§ Mr. Blaker
For the benefit of any Liberal voters who may still exist in Cornwall, will the Lord President mention any Socialist legislation which has been dropped as a result of the Labour-Liberal pact?
§ Mr. Gwilym Roberts
Does my right hon. Friend accept that if he gives in to the faint cry of Welsh Socialists for devolution he will get another bellow from Cornwall for similar treatment?
§ Mr. Foot
My hon. Friend is mistaken on that subject. A question was put to me earlier about the Welsh TUC. My hon. Friend should take into account that the Welsh TUC is strongly in favour of devolution. Moreover, he should take into account that every Welsh Labour candidate at the last General Election included devolution in his manifeso, and that is one of the reasons why we secured our majority.
§ Sir K. Joseph
For the information of any remaining Liberals in Cornwall, will the Leader of the House tell the 1028 House, "Yes" or "No", whether in the light of the Liberal pact this Administration has or has not ceased to be a committed Socialist Administration?
§ Mr. Foot
The Government will continue to bring forward their legislative proposals and present them to the House as we have in the past. We, of course, seek to secure a full majority for those measures. We think that that is a good precaution to take. But the right hon. Gentleman should not be so impatient. We are bringing forward much of this legislation as speedily as we can, but we shall speed it up a bit in order to assist the right hon. Gentleman.
§ Mr. Penhaligon
I can assure the Leader of the House that there are still some Liberals left in the country. [An HON. MEMBER: "Not many"] The fear of the Conservative Opposition about Cornwall seems to be that the agreement might work. Will the Leader of the House ask the Prime Minister to reconsider the possibility of visiting Cornwall since, despite the Government's efforts, Cornwall now has the highest unemployment of any county in Great Britain?
§ Mr. Foot
It is certainly the case that the level of unemployment in Cornwall is extremely serious. No one can possibly doubt that. That is one of the reasons why the Government have been seeking to take measures, such as special development agency measures, in order to assist.
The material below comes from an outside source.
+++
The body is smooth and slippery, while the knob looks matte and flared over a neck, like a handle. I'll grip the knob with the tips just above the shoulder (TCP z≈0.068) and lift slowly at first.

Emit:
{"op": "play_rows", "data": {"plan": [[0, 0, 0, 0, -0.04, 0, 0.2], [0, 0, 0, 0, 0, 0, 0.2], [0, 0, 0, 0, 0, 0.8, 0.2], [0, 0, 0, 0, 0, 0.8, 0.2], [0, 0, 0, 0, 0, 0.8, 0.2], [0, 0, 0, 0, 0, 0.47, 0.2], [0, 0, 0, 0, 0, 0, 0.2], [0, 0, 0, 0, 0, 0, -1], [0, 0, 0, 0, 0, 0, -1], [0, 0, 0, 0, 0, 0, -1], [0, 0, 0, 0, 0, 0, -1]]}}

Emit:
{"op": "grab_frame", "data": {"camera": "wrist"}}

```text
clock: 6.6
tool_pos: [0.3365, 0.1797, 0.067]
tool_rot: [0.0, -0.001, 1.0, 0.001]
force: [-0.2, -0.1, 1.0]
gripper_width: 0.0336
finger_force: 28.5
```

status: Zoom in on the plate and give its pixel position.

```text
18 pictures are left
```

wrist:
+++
If he could do so, I am sure that the Prime Minister would be glad to go to Cornwall to visit the Liberals there and the even larger and growing number of Labour supporters.
§ Mr. Maxwell-Hyslop
Would not the Prime Minister do well to hurry to Cornwall so that he could see how the fishing vessels survey regulations are being enforced there, because I am sure that they are just as unpopular in Grimsby as they are in Cornwall?
§ Mr. Foot
I know that in his distant past the hon. Gentleman has had a rather good record with regard to the fishery business because he did not fall for all the proposals made by his own party. Some of the present difficulties in the fishing industry might have been avoided had those proposals not been carried out. One of the other good reasons for the Prime Minister hastening to Cornwall is 1029 that he would not have to spend too long in the hon. Gentleman's constituency.